I’ve had some other times in my life that were crucial.  One bad marriage – and God gave me insight on that, on how to treat other people, as well as be treated well myself. 

I’m happier now.  The struggle is hard.  Being a pastor is not an easy thing.  The hardest thing for me to deal with is how people view me as being something super that I’m not, and therefore when I make mistakes, it’s hard to recover.  But knowing that I trust in God, He gives me the strength. 

That’s why I came to the Center for Biblical Studies.  This has been one of the most beautiful experiences I’ve ever had.  In fact I call this place “God’s hidden treasure.”  It’s been a wonderful thing for me.  The spirit is just so wonderful here.  To me, I feel like I’m home when I’m here.  And this has been one of the greatest turning points in my life, right here.

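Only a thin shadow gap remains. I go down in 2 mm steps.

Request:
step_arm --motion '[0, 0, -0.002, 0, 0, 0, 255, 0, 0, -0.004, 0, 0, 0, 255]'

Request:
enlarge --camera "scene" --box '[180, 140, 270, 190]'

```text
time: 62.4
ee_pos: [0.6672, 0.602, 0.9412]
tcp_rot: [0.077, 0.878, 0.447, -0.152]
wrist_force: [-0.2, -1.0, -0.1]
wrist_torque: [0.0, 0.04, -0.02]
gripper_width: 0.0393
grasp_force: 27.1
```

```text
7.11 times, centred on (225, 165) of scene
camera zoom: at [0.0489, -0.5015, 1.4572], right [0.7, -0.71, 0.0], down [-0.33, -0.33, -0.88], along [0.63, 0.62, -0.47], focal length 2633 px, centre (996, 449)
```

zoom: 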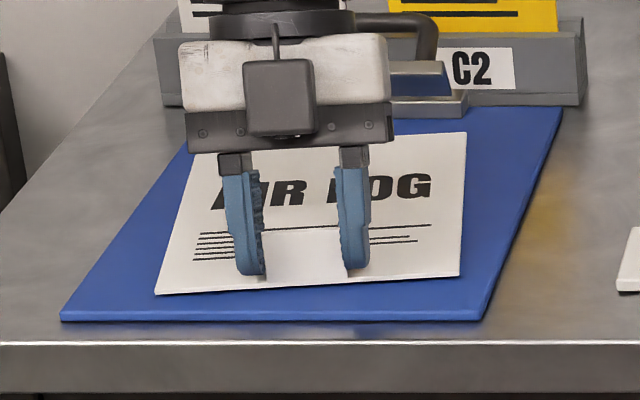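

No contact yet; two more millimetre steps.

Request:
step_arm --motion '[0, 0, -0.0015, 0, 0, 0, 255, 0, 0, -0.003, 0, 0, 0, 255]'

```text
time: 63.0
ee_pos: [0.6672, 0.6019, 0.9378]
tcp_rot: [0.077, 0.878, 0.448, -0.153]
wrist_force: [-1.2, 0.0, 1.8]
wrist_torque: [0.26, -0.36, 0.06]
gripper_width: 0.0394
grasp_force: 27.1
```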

If you are a young man like I was, who thought that it was okay to hang out and get drunk and hang out – you’re really missing the real trueness of life.  There’s a void there.  When I would come in for the next day I would find myself feeling bad, broke, disgusted for a week, and the real joy was not there.

But now – to enjoy the beauties that God has given us – I enjoy the same things.  I enjoy the music.  I enjoy the beaches, all of that stuff, but without all the drudgery and the repercussions that goes along with hanging out and getting drunk and doing all those wild things.

There’s a peace now.  And that peace supersedes all that falseness that the devil puts in front of you.  It may look good, now, don’t get me wrong, but what you suffer the next day is not worth it. And I would tell any young man, reconsider.  Have fun, but give your life to God.  God doesn’t want you to change your character.  He just wants your character working for Him. 

When I look back over my life now, I’m just thankful that I didn’t get to be a truly old man before God showed me some life, because the peace that I have now is so good.  If I could just recapture about 20 years, I can see that I would have done marvelous things for God.  But I’m just thankful that God told me that He would restore all those years that the cankerworm took away from me.

So I’m just going at Him full throttle now, because I know that He’s going to give me the best that He can give me, and I’m going to give Him the best that I can give Him now, because He’s allowed me to live through all those experiences for a reason.  And I want that reason to be fulfilled before my time is up.